Half a decade ago we dreamed of portable computing. We dreamed of going to the mall or the coffee shop and getting stuff done without toting around a five-pound laptop and a power cord and, in the likely event there was no free WiFi, a data stick. I think we’re at the glorious prescipise of being in that future, and products like the Samsung Galaxy Tab 8.9 LTE are such marvellous inventions because they eschew extra. Gone are superfluous cables and cords and power bricks.

While mainly a consumption device it works pretty well at content creation. Bring along a thin Bluetooth keyboard and you can do all your writing, too. But there are two things that differentiate this model from its bigger brother, the Galaxy Tab 10.1. First, it’s significantly smaller; second, its data connection is much, much faster. But at $425 on a 3-year data term, it’s also a sizeable investment. But is it worth it? Read on to find out.

Specs:
– Android 3.2 Honeycomb with TouchWIZ for Tablets
– 8.9″ 1280×800 pixel LCD
– 1.5 Ghz dual-core Qualcomm Snapdragon processor
– 1GB RAM, 16GB internal storage
– 3MP back camera / 2MP front camera
– WiFi (b/g/n), Bluetooth 3.0, A-GPS
– LTE 75Mbps, HSPA+ 42Mbps
– 230.9 x 157.8 x 8.6 mm
– 455g

The Device

You get a feeling of deja vu when you first pick up the Tab 8.9. It’s identically styled to its 10.1 peer — obviously smaller and lighter — with a slight bezel and solid plastic build. The back of the device is a matte black, smooth and sophisticated. Like the 10.1, there is a silver sliver near the top where the camera module and LTE antennas are installed, and the colour extends and wraps around the tablet, forming an attractive two-toned delineation. I prefer the look of the 8.9 to the toy-like white of the 10.1, and because it’s more compact it feels significantly more solid. Samsung has been very consistent with its tablet designs, from the original Galaxy Tab to the Honeycomb varieties of every size, and this tablet feels distinctly part of a line, a franchise of Samsung products that provide a consistent user experience.

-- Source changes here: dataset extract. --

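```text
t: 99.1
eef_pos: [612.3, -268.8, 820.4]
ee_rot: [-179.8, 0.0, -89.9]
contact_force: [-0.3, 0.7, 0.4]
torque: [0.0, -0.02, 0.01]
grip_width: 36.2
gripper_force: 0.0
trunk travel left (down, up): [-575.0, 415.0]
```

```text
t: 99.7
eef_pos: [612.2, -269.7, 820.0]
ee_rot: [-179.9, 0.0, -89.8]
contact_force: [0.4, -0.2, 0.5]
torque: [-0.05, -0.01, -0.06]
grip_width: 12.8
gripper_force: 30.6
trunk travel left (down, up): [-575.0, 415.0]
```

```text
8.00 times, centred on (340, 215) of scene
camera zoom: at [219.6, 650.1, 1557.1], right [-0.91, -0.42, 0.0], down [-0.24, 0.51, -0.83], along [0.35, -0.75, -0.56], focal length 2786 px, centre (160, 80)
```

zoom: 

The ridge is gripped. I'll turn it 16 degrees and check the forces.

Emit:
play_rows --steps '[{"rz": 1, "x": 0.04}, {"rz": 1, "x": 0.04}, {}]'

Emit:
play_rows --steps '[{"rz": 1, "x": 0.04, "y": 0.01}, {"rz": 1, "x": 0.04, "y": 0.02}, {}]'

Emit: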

Not only are the buttons in the same place from device to device — the power button is on top next to the volume rocker; the stereo speakers on the bottom when held in landscape; the headphone jack, proprietary charging port — but the Tab 8.9 makes improvements: its screen is of high quality, its external speaker loud and full, and its processor extremely capable. The screen on the Tab is one of the best I’ve seen. Though not Super AMOLED, its smaller size produces a far sharper image than its 10-inch counterparts. Viewing angles are superb, while colour is vivid and accurate. I would have liked to see higher brightness levels as the screen is practically unusable in direct sunlight, but indoors I can keep it on Auto without issue.

The location of the so-called stereo speakers continues to irritate me, as the Tab 10.1 had the same design flub: why, if the idea is to simulate sound coming from two directions, put them a) so close together and b) on the same side of the device? While the quality is excellent, it ultimately loses any true separation qualities, largely negating the existence of the second speaker. And if you’re holding the device in portrait mode, the speakers are pointed either to your right or left, again destroying any stereo fidelity that may have existed had they been on either side.

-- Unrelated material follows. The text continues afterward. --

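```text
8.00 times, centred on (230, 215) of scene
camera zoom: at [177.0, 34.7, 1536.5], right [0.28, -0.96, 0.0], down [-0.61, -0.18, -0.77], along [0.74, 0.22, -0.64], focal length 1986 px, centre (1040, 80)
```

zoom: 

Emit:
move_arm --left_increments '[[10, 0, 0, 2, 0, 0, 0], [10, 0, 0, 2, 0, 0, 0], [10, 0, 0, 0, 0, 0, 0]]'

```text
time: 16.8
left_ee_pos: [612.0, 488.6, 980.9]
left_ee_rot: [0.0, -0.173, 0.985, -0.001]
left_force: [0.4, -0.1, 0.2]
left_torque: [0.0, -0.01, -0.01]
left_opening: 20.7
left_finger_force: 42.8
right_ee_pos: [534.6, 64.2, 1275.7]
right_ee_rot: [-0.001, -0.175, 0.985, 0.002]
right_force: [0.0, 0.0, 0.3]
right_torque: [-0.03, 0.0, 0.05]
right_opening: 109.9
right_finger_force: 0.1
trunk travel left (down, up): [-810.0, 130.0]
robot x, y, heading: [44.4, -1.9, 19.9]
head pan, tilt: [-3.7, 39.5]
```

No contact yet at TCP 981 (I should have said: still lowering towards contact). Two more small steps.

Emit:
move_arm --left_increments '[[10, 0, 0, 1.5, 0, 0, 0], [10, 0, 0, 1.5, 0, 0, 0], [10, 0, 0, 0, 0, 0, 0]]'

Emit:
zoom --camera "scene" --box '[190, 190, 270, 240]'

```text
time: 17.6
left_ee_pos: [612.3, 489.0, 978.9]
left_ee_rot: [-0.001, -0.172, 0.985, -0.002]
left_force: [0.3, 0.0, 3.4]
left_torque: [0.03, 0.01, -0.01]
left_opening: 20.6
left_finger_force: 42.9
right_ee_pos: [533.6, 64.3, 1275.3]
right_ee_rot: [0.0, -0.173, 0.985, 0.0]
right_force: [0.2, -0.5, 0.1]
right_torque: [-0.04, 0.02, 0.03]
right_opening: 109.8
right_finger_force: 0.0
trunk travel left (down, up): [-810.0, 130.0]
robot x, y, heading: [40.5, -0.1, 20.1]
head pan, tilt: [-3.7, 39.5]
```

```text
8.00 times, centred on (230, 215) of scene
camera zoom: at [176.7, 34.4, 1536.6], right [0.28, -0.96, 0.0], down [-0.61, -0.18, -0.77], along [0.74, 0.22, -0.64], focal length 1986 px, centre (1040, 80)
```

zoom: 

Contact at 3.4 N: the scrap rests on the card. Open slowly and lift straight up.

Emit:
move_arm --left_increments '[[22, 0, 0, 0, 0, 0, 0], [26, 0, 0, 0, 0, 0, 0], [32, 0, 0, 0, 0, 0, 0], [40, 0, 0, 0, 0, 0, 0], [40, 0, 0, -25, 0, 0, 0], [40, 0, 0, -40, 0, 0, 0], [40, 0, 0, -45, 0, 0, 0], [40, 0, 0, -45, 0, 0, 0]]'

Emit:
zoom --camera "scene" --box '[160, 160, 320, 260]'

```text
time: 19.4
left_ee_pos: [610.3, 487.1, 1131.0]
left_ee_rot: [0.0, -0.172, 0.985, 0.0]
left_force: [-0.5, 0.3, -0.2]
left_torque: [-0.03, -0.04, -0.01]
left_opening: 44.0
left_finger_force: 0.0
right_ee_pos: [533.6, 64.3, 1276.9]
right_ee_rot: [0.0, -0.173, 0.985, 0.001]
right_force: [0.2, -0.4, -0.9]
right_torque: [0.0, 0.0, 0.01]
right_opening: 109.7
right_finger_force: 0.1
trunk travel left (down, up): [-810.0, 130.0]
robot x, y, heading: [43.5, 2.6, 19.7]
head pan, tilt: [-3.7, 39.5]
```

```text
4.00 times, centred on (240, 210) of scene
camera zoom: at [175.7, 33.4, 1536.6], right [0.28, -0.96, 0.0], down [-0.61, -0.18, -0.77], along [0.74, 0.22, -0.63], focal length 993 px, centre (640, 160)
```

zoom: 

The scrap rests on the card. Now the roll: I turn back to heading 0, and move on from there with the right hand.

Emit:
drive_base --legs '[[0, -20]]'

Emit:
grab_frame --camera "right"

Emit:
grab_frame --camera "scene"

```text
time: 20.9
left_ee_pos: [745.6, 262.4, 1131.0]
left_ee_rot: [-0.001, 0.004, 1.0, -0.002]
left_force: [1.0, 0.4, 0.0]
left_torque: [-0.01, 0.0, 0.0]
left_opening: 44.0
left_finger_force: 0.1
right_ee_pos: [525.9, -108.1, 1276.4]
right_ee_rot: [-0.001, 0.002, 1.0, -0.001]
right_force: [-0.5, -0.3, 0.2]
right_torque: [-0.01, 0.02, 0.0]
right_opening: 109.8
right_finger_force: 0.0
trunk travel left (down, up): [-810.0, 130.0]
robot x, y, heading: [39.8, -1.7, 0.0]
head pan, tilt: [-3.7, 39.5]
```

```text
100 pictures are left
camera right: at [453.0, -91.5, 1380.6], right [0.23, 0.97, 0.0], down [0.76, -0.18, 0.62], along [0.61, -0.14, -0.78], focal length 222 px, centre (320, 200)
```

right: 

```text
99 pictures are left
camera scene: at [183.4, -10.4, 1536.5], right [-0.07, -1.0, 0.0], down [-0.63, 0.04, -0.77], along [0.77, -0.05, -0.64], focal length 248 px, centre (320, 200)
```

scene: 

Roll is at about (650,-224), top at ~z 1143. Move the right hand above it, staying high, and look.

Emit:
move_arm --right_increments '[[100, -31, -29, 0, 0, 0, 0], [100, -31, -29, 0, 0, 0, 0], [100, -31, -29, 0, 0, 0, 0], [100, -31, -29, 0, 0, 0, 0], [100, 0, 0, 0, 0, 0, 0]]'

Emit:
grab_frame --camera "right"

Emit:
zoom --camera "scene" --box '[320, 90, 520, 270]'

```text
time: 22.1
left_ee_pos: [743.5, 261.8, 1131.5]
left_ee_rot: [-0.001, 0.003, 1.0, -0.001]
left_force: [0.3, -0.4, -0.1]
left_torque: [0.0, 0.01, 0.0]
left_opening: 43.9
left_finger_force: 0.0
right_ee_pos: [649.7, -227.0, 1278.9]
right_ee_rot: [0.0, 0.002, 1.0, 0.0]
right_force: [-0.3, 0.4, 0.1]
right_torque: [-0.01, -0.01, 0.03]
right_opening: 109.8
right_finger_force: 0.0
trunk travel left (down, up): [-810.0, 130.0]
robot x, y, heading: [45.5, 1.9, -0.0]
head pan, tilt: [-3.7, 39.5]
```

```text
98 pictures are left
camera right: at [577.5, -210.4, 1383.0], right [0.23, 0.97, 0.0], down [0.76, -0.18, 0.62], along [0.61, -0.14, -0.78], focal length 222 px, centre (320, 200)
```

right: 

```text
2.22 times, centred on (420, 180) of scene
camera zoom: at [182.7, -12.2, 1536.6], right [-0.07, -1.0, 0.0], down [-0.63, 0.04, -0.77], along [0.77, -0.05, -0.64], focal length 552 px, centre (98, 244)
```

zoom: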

The Tab feels excellent in the hands: it is compact enough to be held in a single paw, and light enough to replace any eReader you may choose to toss aside. And because it is a sweet spot between the constrained 7-inch and often-unruly 10.1″ varieties, it truly commands over both. I’ve found that, unlike the 4:3 ratio’d iPad, most Android tablets are just not practical to hold in portrait mode: they are just too tall to be weighted correctly, and too heavy to hold in one hand. The Tab 10.1 comes as close to being a portrait-friendly Android tablet as I’ve found, but even still I like the 8.9 more for reading, browsing and general use tablet use.

Honeycomb

What we find here is very much the same experience as when Honeycomb debuted, though both Samsung and Google have made improvements here and there. First, Google updated Honeycomb to version 3.2 earlier this year, further boosting performance throughout the UI. No more are applications slow to load or screen transitions overly jittery. Though this is certainly still the comparatively unstable and at-times infuriating Android we know, most of the lingering performance bugs have been ironed out.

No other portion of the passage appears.